■ **DIRECTIONS FOR THIS TASK**
Only the number is wanted: tally the lines below that contain the word "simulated".
— Start of SUPPLIED INFORMATION —
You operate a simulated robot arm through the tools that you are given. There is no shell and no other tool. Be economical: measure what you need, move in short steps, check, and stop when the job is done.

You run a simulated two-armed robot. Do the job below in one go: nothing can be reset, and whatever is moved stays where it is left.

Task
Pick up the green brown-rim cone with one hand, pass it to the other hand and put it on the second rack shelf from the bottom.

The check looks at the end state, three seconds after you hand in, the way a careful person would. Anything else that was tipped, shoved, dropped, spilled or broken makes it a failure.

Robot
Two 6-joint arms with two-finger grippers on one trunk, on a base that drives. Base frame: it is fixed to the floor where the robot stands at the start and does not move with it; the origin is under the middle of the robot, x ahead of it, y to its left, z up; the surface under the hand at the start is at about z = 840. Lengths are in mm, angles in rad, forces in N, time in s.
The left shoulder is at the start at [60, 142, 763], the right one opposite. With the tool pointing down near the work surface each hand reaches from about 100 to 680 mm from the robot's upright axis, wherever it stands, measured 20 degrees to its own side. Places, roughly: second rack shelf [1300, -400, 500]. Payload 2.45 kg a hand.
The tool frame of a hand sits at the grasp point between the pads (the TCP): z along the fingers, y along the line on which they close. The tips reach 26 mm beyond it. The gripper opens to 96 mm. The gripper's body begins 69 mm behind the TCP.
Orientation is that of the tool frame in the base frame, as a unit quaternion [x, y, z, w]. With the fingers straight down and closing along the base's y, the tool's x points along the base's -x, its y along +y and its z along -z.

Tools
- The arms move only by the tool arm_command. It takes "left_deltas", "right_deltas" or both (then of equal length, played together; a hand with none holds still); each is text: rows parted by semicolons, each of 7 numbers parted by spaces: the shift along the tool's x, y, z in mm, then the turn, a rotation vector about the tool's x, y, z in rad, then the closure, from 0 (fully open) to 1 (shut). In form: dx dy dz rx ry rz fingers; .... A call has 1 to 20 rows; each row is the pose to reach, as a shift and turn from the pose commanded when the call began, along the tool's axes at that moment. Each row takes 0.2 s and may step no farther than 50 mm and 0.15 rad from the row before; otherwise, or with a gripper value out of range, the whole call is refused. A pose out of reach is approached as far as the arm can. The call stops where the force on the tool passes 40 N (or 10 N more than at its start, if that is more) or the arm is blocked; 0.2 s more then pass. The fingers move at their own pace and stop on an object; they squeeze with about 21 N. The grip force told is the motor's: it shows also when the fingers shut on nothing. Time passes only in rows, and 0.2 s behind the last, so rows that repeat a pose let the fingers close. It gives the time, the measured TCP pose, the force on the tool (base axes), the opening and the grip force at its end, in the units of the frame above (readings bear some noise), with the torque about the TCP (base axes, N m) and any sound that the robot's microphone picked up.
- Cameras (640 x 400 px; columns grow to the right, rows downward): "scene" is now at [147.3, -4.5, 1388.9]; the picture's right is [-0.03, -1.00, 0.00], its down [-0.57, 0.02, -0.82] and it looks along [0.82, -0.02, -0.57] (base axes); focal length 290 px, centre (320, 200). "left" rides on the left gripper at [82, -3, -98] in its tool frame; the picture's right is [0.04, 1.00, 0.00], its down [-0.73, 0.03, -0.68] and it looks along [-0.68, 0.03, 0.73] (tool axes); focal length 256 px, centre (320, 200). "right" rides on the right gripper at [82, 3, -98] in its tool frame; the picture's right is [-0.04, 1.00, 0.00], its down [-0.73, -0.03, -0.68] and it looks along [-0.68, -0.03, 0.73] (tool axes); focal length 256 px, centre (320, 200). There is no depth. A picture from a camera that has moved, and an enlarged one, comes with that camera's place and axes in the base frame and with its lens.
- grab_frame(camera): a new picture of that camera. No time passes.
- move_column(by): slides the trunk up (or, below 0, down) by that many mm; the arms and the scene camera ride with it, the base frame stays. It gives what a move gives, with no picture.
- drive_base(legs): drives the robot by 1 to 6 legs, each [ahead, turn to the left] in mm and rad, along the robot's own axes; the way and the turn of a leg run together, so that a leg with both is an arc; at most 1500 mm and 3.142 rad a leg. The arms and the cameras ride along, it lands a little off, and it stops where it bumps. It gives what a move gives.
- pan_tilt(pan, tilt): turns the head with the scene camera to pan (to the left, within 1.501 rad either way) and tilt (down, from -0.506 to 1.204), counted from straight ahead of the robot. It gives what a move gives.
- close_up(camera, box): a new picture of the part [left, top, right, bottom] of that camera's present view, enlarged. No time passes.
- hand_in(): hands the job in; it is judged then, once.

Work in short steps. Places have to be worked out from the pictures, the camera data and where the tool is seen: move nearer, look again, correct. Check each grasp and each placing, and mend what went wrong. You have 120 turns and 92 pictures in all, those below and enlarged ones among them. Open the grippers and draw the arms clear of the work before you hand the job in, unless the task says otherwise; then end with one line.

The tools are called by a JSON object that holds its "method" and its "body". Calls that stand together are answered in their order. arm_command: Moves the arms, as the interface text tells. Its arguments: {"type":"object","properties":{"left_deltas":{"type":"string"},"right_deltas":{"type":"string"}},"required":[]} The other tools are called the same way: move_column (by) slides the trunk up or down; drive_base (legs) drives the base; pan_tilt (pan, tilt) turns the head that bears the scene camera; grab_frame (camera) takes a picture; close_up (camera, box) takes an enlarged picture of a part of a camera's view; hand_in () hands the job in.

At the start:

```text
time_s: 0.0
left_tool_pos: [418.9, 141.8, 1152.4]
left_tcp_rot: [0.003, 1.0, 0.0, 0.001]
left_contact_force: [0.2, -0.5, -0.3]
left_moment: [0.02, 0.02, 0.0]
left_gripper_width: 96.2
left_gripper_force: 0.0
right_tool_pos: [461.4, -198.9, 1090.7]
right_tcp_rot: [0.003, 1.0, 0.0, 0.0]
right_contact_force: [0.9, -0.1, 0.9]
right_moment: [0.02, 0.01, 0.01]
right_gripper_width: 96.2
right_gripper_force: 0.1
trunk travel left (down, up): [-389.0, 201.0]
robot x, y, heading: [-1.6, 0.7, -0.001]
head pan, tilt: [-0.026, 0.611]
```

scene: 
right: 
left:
— End of SUPPLIED INFORMATION —
■ **RESULT FOR THIS TASK**
2